» **Supplied information**
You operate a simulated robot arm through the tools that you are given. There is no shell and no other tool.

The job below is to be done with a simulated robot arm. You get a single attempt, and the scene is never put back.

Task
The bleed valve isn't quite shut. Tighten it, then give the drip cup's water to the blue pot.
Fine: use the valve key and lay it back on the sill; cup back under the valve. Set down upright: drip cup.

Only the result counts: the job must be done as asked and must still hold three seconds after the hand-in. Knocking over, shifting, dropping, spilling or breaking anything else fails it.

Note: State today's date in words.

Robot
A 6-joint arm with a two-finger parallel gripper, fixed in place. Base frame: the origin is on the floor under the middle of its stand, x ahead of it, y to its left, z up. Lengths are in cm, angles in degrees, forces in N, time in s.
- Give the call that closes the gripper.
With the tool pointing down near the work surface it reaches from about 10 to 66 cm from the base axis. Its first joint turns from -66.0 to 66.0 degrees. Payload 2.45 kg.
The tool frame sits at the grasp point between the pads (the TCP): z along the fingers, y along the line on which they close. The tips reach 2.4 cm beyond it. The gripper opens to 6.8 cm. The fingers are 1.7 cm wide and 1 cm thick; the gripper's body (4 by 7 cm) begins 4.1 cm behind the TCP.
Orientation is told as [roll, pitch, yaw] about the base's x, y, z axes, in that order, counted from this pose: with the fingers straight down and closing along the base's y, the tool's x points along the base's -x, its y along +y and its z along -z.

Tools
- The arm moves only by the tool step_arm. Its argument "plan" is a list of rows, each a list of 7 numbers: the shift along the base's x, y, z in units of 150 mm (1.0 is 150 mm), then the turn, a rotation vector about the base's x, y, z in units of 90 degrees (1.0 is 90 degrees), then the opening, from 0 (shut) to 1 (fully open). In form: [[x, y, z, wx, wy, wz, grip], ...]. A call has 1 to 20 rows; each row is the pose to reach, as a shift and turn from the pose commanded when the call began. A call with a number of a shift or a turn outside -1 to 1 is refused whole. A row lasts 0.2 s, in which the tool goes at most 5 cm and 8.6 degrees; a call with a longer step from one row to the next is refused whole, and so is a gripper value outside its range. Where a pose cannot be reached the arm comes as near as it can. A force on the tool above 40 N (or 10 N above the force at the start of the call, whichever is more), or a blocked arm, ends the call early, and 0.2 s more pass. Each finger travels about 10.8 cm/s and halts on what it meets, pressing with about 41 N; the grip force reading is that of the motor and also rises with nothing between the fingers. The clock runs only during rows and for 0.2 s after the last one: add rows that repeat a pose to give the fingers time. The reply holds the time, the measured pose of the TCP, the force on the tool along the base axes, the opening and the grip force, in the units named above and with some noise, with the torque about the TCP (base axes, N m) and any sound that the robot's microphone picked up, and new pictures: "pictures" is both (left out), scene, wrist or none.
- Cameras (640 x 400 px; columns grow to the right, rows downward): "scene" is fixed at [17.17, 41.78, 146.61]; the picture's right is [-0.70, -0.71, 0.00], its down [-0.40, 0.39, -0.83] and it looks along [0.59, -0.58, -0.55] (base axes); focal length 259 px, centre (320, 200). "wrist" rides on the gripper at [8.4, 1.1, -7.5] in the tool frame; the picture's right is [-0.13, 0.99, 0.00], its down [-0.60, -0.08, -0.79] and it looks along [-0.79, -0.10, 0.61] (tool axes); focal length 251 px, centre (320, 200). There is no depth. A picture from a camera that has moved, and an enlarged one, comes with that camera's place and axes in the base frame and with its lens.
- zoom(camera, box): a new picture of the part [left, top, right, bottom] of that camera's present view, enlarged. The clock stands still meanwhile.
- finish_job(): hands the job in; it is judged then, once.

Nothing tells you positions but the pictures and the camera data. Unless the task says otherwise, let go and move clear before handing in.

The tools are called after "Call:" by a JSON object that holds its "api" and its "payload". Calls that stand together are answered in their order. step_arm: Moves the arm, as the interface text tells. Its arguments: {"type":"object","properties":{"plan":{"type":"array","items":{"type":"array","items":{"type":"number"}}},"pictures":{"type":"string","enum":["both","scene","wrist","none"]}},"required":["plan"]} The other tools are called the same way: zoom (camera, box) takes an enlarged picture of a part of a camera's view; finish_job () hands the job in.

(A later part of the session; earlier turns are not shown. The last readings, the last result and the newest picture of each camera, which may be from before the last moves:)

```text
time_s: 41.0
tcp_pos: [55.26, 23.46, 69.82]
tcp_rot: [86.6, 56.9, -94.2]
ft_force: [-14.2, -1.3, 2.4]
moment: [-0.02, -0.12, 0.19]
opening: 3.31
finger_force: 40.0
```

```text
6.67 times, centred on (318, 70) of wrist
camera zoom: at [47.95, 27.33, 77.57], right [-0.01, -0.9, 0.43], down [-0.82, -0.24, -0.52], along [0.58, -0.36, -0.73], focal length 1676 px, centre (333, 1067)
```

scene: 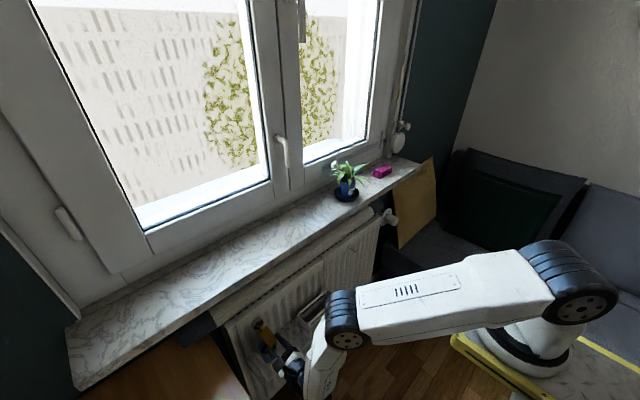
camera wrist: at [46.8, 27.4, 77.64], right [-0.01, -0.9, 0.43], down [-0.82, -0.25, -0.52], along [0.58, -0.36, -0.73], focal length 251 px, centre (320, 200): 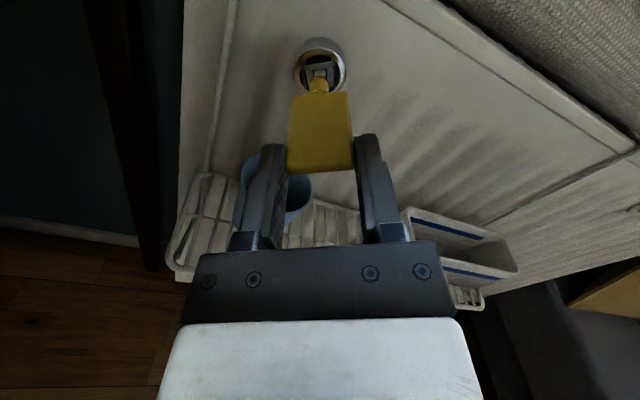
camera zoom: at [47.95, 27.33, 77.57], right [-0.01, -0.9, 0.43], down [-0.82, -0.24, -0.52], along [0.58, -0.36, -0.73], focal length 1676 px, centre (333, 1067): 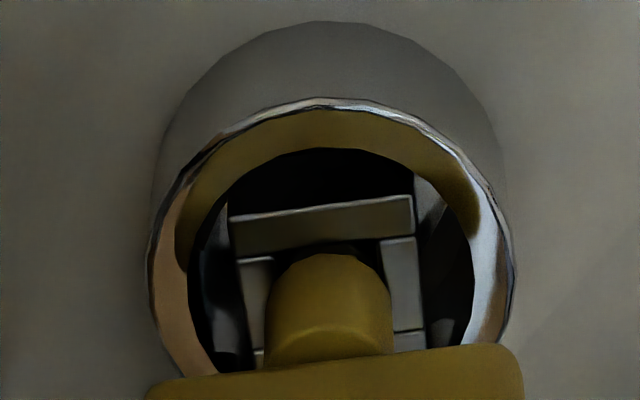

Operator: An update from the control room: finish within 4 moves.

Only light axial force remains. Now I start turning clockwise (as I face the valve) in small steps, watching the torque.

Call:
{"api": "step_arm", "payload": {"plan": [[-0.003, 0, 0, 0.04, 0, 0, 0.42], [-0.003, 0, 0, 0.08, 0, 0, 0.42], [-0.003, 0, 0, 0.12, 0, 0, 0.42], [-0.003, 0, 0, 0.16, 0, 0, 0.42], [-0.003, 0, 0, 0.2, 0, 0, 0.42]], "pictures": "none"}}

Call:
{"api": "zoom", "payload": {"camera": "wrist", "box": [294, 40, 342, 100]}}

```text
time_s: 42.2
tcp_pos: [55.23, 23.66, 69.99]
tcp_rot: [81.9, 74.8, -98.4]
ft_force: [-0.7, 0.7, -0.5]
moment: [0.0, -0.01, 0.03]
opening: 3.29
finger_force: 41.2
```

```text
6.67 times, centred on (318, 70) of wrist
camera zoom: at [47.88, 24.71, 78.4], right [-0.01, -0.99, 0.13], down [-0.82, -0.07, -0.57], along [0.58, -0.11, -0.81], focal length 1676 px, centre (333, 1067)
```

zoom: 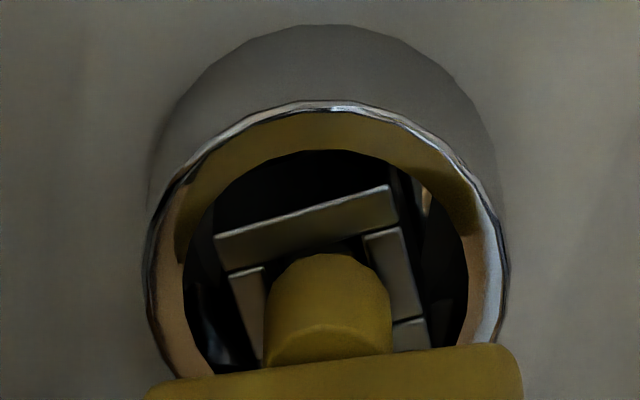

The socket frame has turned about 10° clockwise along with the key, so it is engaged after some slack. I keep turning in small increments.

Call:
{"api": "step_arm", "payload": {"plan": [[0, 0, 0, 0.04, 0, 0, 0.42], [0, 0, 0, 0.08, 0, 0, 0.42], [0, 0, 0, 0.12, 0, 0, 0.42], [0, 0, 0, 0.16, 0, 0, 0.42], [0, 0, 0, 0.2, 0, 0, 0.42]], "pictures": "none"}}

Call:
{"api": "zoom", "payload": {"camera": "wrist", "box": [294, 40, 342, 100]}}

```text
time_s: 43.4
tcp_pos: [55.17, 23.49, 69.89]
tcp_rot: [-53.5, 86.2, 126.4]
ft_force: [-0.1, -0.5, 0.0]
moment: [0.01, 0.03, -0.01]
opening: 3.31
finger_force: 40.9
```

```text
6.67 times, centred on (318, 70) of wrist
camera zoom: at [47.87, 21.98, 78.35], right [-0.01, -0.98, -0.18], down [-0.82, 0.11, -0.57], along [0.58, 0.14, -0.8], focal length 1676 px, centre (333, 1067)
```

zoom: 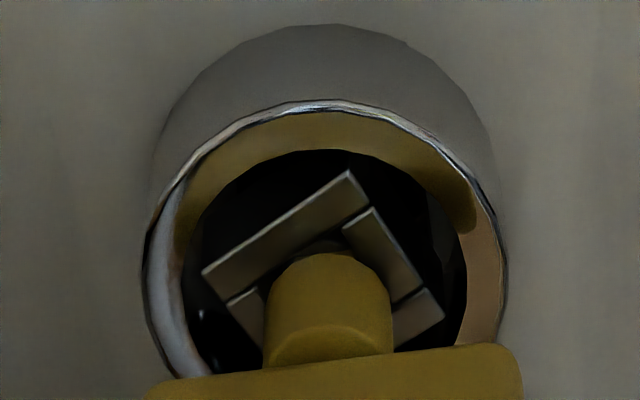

» **Problem requirements**
Restate the whole listing above exactly, please, omitting every image.

» **Written response**
You operate a simulated robot arm through the tools that you are given. There is no shell and no other tool.

The job below is to be done with a simulated robot arm. You get a single attempt, and the scene is never put back.

Task
The bleed valve isn't quite shut. Tighten it, then give the drip cup's water to the blue pot.
Fine: use the valve key and lay it back on the sill; cup back under the valve. Set down upright: drip cup.

Only the result counts: the job must be done as asked and must still hold three seconds after the hand-in. Knocking over, shifting, dropping, spilling or breaking anything else fails it.

Note: State today's date in words.

Robot
A 6-joint arm with a two-finger parallel gripper, fixed in place. Base frame: the origin is on the floor under the middle of its stand, x ahead of it, y to its left, z up. Lengths are in cm, angles in degrees, forces in N, time in s.
- Give the call that closes the gripper.
With the tool pointing down near the work surface it reaches from about 10 to 66 cm from the base axis. Its first joint turns from -66.0 to 66.0 degrees. Payload 2.45 kg.
The tool frame sits at the grasp point between the pads (the TCP): z along the fingers, y along the line on which they close. The tips reach 2.4 cm beyond it. The gripper opens to 6.8 cm. The fingers are 1.7 cm wide and 1 cm thick; the gripper's body (4 by 7 cm) begins 4.1 cm behind the TCP.
Orientation is told as [roll, pitch, yaw] about the base's x, y, z axes, in that order, counted from this pose: with the fingers straight down and closing along the base's y, the tool's x points along the base's -x, its y along +y and its z along -z.

Tools
- The arm moves only by the tool step_arm. Its argument "plan" is a list of rows, each a list of 7 numbers: the shift along the base's x, y, z in units of 150 mm (1.0 is 150 mm), then the turn, a rotation vector about the base's x, y, z in units of 90 degrees (1.0 is 90 degrees), then the opening, from 0 (shut) to 1 (fully open). In form: [[x, y, z, wx, wy, wz, grip], ...]. A call has 1 to 20 rows; each row is the pose to reach, as a shift and turn from the pose commanded when the call began. A call with a number of a shift or a turn outside -1 to 1 is refused whole. A row lasts 0.2 s, in which the tool goes at most 5 cm and 8.6 degrees; a call with a longer step from one row to the next is refused whole, and so is a gripper value outside its range. Where a pose cannot be reached the arm comes as near as it can. A force on the tool above 40 N (or 10 N above the force at the start of the call, whichever is more), or a blocked arm, ends the call early, and 0.2 s more pass. Each finger travels about 10.8 cm/s and halts on what it meets, pressing with about 41 N; the grip force reading is that of the motor and also rises with nothing between the fingers. The clock runs only during rows and for 0.2 s after the last one: add rows that repeat a pose to give the fingers time. The reply holds the time, the measured pose of the TCP, the force on the tool along the base axes, the opening and the grip force, in the units named above and with some noise, with the torque about the TCP (base axes, N m) and any sound that the robot's microphone picked up, and new pictures: "pictures" is both (left out), scene, wrist or none.
- Cameras (640 x 400 px; columns grow to the right, rows downward): "scene" is fixed at [17.17, 41.78, 146.61]; the picture's right is [-0.70, -0.71, 0.00], its down [-0.40, 0.39, -0.83] and it looks along [0.59, -0.58, -0.55] (base axes); focal length 259 px, centre (320, 200). "wrist" rides on the gripper at [8.4, 1.1, -7.5] in the tool frame; the picture's right is [-0.13, 0.99, 0.00], its down [-0.60, -0.08, -0.79] and it looks along [-0.79, -0.10, 0.61] (tool axes); focal length 251 px, centre (320, 200). There is no depth. A picture from a camera that has moved, and an enlarged one, comes with that camera's place and axes in the base frame and with its lens.
- zoom(camera, box): a new picture of the part [left, top, right, bottom] of that camera's present view, enlarged. The clock stands still meanwhile.
- finish_job(): hands the job in; it is judged then, once.

Nothing tells you positions but the pictures and the camera data. Unless the task says otherwise, let go and move clear before handing in.

The tools are called after "Call:" by a JSON object that holds its "api" and its "payload". Calls that stand together are answered in their order. step_arm: Moves the arm, as the interface text tells. Its arguments: {"type":"object","properties":{"plan":{"type":"array","items":{"type":"array","items":{"type":"number"}}},"pictures":{"type":"string","enum":["both","scene","wrist","none"]}},"required":["plan"]} The other tools are called the same way: zoom (camera, box) takes an enlarged picture of a part of a camera's view; finish_job () hands the job in.

(A later part of the session; earlier turns are not shown. The last readings, the last result and the newest picture of each camera, which may be from before the last moves:)

```text
time_s: 41.0
tcp_pos: [55.26, 23.46, 69.82]
tcp_rot: [86.6, 56.9, -94.2]
ft_force: [-14.2, -1.3, 2.4]
moment: [-0.02, -0.12, 0.19]
opening: 3.31
finger_force: 40.0
```

```text
6.67 times, centred on (318, 70) of wrist
camera zoom: at [47.95, 27.33, 77.57], right [-0.01, -0.9, 0.43], down [-0.82, -0.24, -0.52], along [0.58, -0.36, -0.73], focal length 1676 px, centre (333, 1067)
```

scene: 
camera wrist: at [46.8, 27.4, 77.64], right [-0.01, -0.9, 0.43], down [-0.82, -0.25, -0.52], along [0.58, -0.36, -0.73], focal length 251 px, centre (320, 200): 
camera zoom: at [47.95, 27.33, 77.57], right [-0.01, -0.9, 0.43], down [-0.82, -0.24, -0.52], along [0.58, -0.36, -0.73], focal length 1676 px, centre (333, 1067): 

Operator: An update from the control room: finish within 4 moves.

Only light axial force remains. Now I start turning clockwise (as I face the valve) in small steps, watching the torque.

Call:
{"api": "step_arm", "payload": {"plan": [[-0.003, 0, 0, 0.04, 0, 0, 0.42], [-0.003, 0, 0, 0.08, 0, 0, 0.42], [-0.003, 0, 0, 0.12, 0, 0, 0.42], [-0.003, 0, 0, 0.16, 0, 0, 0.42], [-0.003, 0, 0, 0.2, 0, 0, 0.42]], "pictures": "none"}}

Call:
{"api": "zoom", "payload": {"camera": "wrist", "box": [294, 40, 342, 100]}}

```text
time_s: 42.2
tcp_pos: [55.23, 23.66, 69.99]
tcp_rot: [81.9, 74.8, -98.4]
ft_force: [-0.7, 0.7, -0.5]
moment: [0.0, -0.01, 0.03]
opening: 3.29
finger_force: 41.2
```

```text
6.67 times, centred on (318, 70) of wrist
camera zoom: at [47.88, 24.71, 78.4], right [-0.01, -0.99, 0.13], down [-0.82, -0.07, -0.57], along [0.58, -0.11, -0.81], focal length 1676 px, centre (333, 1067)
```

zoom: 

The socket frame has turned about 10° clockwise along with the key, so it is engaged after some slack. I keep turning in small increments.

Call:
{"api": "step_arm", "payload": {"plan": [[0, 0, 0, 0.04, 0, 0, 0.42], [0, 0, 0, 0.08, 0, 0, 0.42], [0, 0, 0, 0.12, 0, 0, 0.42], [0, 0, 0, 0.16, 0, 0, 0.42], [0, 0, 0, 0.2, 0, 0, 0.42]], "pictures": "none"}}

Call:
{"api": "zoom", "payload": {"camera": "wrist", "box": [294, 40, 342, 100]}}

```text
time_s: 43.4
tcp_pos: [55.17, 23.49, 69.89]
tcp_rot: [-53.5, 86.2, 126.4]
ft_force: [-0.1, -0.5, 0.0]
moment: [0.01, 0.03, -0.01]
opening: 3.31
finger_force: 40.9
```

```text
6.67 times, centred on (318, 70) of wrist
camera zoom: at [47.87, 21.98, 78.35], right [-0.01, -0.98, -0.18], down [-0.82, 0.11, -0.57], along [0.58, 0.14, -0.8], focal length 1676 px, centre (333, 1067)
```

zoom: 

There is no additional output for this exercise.